— BEGIN Text block —
Les meilleures idées de science-fiction n’ont rien à voir avec le futur, mais tout avec le présent, et de fait ce monde de demain imaginé par Don Hertzfeldt pourrait bien être le nôtre : une société de clones de clones de clones de clones etc., nostalgiques de leur passé originel où l’homme n’était pas encore une copie d’un autre, conservant leur mémoire dans des cubes ou des écrans pour les projeter dans un musée, et cette histoire d’un clone qui visite son modèle premier pour lui voler un souvenir d’enfance, on dirait pratiquement une allégorie du cinéma hollywoodien contemporain, de ses clones des films d’hier, de sa manière de « voler » notre enfance pour mieux jouer de la nostalgie, et de son climat post-apocalyptique qui sonne le glas de l’homme. Ou peut-être qu’Hertzfeldt s’amuse plutôt avec une certaine conception du monde qui se retrouve incarnée plus ou moins consciemment dans notre cinéma… Peu importe : ce court métrage d’animation fascine et émeut d’abord et avant tout par le fragile espoir qu’il maintient de bout en bout contre cette vision d’un futur désincarné (ou d’un presque-futur projeté depuis notre présent). Il suffit de la voix naïve d’un enfant et de frêles figures de bonhomme allumette pour exprimer les plus complexes émotions humaines, un minimalisme qui peut autant signifier que l’homme tient à peu, qu’il est sur le point de se faire engouffrer par ses images abstraites en arrière-plan, et/ou encore que l’homme se contente de peu et que donc il survivra malgré tout. S’il faut choisir dix-sept minutes pour exprimer ce que fut le cinéma en 2015 et la tâche qui s’impose à lui en 2016, difficile de trouver mieux que celles de World of Tomorrow.
— END Text block —
— BEGIN Dataset extract —
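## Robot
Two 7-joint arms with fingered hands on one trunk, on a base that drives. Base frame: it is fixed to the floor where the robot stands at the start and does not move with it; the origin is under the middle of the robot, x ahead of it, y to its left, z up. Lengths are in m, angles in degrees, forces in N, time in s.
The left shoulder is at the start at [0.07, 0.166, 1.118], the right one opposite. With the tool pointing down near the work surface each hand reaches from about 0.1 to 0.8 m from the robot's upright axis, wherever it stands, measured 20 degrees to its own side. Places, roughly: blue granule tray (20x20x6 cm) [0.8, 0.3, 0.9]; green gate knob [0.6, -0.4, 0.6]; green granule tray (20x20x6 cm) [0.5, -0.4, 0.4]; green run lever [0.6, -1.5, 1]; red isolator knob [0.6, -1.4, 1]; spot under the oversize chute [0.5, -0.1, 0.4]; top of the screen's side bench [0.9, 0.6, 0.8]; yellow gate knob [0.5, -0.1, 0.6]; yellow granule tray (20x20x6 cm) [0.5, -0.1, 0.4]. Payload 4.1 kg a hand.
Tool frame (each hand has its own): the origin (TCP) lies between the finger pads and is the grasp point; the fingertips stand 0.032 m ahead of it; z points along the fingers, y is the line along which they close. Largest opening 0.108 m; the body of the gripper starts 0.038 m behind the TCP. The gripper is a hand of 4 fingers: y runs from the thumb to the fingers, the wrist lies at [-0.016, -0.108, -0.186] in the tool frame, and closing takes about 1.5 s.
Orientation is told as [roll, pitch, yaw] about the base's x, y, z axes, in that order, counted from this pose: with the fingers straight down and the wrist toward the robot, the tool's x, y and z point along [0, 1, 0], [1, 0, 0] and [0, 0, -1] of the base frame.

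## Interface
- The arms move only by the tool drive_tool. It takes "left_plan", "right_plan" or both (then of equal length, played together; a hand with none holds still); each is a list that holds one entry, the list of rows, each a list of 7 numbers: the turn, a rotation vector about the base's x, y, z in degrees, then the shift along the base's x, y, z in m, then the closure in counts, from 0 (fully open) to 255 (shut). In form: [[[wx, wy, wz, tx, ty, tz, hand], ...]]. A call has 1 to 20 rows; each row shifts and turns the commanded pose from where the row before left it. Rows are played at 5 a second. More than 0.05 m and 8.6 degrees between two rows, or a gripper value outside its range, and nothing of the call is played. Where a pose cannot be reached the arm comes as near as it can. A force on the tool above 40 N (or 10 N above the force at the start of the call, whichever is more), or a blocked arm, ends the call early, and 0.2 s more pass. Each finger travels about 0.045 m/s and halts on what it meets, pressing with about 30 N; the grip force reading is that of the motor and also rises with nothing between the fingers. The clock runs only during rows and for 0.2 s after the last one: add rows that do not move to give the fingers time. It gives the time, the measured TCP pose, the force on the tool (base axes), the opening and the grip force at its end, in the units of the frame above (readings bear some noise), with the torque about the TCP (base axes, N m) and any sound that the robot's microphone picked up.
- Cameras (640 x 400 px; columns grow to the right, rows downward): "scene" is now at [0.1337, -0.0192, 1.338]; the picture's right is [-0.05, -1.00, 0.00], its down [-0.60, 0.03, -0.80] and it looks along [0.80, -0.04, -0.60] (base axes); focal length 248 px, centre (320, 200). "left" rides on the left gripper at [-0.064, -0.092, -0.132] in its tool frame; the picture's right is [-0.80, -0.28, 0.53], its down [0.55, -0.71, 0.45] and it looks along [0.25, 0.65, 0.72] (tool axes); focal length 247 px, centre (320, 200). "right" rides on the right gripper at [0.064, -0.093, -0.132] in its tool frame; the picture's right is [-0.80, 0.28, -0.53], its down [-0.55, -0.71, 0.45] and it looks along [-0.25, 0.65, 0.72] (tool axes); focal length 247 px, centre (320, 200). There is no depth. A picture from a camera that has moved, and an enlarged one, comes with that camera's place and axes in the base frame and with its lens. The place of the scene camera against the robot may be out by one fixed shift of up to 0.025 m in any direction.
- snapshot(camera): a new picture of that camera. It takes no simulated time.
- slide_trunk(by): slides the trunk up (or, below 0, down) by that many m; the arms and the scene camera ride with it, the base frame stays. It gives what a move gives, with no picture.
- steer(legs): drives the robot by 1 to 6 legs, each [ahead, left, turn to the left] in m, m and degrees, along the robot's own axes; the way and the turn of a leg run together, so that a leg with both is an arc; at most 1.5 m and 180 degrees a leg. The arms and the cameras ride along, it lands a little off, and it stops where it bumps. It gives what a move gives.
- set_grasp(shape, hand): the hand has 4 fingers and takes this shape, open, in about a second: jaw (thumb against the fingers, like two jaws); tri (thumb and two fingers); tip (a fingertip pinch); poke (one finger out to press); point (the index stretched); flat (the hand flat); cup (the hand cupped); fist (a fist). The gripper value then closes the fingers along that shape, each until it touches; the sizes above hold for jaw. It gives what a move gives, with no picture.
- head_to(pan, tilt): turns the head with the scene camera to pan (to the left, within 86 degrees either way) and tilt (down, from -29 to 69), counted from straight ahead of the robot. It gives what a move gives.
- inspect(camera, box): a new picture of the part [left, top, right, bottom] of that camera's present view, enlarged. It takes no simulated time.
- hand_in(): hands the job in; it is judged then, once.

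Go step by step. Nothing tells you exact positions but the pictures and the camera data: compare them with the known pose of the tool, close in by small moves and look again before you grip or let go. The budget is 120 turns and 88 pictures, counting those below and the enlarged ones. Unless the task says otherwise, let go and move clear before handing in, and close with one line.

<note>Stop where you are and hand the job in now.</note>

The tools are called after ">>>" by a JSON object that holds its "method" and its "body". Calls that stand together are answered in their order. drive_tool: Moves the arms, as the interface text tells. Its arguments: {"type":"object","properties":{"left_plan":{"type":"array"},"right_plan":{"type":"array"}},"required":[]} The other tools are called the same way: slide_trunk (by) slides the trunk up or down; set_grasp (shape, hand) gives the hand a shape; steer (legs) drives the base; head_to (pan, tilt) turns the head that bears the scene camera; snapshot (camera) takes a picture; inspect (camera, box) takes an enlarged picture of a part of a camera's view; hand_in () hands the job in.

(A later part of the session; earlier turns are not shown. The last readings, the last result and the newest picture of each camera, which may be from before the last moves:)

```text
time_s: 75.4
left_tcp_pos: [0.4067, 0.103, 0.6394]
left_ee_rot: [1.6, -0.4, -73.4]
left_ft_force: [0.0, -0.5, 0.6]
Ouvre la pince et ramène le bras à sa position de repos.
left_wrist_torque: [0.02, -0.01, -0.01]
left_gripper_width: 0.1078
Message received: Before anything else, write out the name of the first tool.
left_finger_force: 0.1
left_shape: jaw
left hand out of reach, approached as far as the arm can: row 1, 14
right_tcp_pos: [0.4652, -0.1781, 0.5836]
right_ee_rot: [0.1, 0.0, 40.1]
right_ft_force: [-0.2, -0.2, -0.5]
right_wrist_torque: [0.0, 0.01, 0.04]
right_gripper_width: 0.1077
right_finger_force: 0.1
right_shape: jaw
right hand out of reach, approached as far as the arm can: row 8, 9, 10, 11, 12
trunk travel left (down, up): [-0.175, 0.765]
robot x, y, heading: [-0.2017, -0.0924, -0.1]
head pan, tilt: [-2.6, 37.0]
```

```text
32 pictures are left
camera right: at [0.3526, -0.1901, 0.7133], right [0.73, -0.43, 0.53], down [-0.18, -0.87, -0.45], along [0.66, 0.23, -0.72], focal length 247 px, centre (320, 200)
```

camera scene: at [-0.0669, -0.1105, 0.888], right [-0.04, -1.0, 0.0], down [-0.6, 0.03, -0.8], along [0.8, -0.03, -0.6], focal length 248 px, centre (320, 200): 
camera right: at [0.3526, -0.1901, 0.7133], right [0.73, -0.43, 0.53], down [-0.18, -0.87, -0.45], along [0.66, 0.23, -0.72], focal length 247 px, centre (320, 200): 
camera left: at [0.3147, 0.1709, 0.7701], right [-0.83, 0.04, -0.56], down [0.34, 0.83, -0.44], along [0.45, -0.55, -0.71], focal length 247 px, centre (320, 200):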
— END Dataset extract —
--- The request ---
Type the text block over again with no edits.

--- Answer to this task ---
Les meilleures idées de science-fiction n’ont rien à voir avec le futur, mais tout avec le présent, et de fait ce monde de demain imaginé par Don Hertzfeldt pourrait bien être le nôtre : une société de clones de clones de clones de clones etc., nostalgiques de leur passé originel où l’homme n’était pas encore une copie d’un autre, conservant leur mémoire dans des cubes ou des écrans pour les projeter dans un musée, et cette histoire d’un clone qui visite son modèle premier pour lui voler un souvenir d’enfance, on dirait pratiquement une allégorie du cinéma hollywoodien contemporain, de ses clones des films d’hier, de sa manière de « voler » notre enfance pour mieux jouer de la nostalgie, et de son climat post-apocalyptique qui sonne le glas de l’homme. Ou peut-être qu’Hertzfeldt s’amuse plutôt avec une certaine conception du monde qui se retrouve incarnée plus ou moins consciemment dans notre cinéma… Peu importe : ce court métrage d’animation fascine et émeut d’abord et avant tout par le fragile espoir qu’il maintient de bout en bout contre cette vision d’un futur désincarné (ou d’un presque-futur projeté depuis notre présent). Il suffit de la voix naïve d’un enfant et de frêles figures de bonhomme allumette pour exprimer les plus complexes émotions humaines, un minimalisme qui peut autant signifier que l’homme tient à peu, qu’il est sur le point de se faire engouffrer par ses images abstraites en arrière-plan, et/ou encore que l’homme se contente de peu et que donc il survivra malgré tout. S’il faut choisir dix-sept minutes pour exprimer ce que fut le cinéma en 2015 et la tâche qui s’impose à lui en 2016, difficile de trouver mieux que celles de World of Tomorrow.